How will we know we are dead?

I’m not immortal. I don’t like knowing it. Far too soon. To sit and wonder, what is going to happen when it’s all over? Will it be like the blackout of my seizures? Except with those I know I lost time because I wake up again. How then is death? If there is no afterlife how do you know you’re dead? Does the brain still keep a little current going so we know we’re dead? Do we stand on the edge of the universe and look over the wall? What’s on the other side of the wall?

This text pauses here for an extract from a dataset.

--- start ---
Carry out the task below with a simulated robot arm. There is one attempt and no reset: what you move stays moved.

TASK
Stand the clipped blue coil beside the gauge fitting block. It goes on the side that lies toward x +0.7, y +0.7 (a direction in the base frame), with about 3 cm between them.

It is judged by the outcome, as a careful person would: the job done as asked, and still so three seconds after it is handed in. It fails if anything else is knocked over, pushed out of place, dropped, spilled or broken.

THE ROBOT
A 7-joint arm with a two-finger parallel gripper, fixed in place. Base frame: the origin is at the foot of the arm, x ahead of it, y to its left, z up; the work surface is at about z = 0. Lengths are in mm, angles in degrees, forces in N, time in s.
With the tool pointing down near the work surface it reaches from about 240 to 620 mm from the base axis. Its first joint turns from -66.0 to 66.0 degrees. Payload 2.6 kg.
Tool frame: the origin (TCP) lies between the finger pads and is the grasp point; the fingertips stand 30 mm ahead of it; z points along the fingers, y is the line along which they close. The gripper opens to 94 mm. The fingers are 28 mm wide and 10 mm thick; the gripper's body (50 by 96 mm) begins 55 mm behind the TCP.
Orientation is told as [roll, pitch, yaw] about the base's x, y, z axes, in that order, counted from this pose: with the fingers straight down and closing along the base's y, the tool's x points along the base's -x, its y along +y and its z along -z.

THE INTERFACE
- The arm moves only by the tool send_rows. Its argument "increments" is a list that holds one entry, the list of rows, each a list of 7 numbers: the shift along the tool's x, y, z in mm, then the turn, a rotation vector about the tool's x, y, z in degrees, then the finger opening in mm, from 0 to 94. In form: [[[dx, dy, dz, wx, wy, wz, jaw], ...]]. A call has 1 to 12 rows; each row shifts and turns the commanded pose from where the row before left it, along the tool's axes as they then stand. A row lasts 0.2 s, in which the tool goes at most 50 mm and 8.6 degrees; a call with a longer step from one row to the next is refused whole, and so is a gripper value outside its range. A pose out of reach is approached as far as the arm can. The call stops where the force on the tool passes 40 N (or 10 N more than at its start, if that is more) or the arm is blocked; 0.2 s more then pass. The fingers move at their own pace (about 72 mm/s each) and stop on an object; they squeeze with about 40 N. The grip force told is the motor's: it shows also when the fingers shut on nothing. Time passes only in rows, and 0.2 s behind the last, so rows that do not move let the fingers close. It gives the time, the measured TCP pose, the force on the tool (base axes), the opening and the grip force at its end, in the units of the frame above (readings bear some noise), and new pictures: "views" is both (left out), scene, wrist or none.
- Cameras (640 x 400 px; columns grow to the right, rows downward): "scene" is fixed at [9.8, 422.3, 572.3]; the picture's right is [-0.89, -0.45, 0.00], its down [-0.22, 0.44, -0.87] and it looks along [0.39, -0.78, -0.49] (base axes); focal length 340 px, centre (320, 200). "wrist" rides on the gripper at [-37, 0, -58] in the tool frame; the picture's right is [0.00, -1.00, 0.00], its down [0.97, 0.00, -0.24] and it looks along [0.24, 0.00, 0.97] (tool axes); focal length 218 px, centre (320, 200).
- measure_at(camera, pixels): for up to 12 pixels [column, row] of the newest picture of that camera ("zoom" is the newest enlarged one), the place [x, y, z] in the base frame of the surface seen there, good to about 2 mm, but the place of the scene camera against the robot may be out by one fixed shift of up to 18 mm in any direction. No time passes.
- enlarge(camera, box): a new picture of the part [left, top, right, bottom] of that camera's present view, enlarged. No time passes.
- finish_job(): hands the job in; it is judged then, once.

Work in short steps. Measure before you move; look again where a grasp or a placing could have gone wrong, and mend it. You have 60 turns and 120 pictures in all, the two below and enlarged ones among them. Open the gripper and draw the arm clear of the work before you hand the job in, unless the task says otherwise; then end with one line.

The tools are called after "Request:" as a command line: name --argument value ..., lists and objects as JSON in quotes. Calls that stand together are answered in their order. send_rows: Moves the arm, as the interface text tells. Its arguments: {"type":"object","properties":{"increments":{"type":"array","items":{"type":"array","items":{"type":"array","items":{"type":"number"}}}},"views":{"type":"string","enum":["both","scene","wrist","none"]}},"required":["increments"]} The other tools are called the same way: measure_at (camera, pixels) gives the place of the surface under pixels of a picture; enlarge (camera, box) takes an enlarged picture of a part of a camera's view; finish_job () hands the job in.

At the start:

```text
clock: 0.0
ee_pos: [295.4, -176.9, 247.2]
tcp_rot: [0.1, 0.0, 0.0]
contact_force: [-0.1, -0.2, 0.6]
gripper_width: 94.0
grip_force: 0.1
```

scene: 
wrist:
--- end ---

The difference between being mortal and immortal is urgency. An immortal has time for everything. Time for college. Time for marriage. Time for a job. Time for kids. Time for it all. A mortal knows there’s not a lot of time left. If it’s not done now it might never be done. I look at high school kids. I’ve walked in their shoes. I know what can happen without a proper education, without the skills you need. When you just ignore it all. I feel like I’m from the future, gone to the past to warn them, only none of them want to hear about it. They’re immortal.

[Am I already dead?]

Actually, let me put it this way, what if I did die at Elko? What if I’m dead now and I’m just going through some kind of purgatory requirements? There’s not really any way for me to know that’s true, or it’s not true. Maybe that’s what’s going on. Everything is just an illusion. For such cosmic portions wouldn’t be that much to do.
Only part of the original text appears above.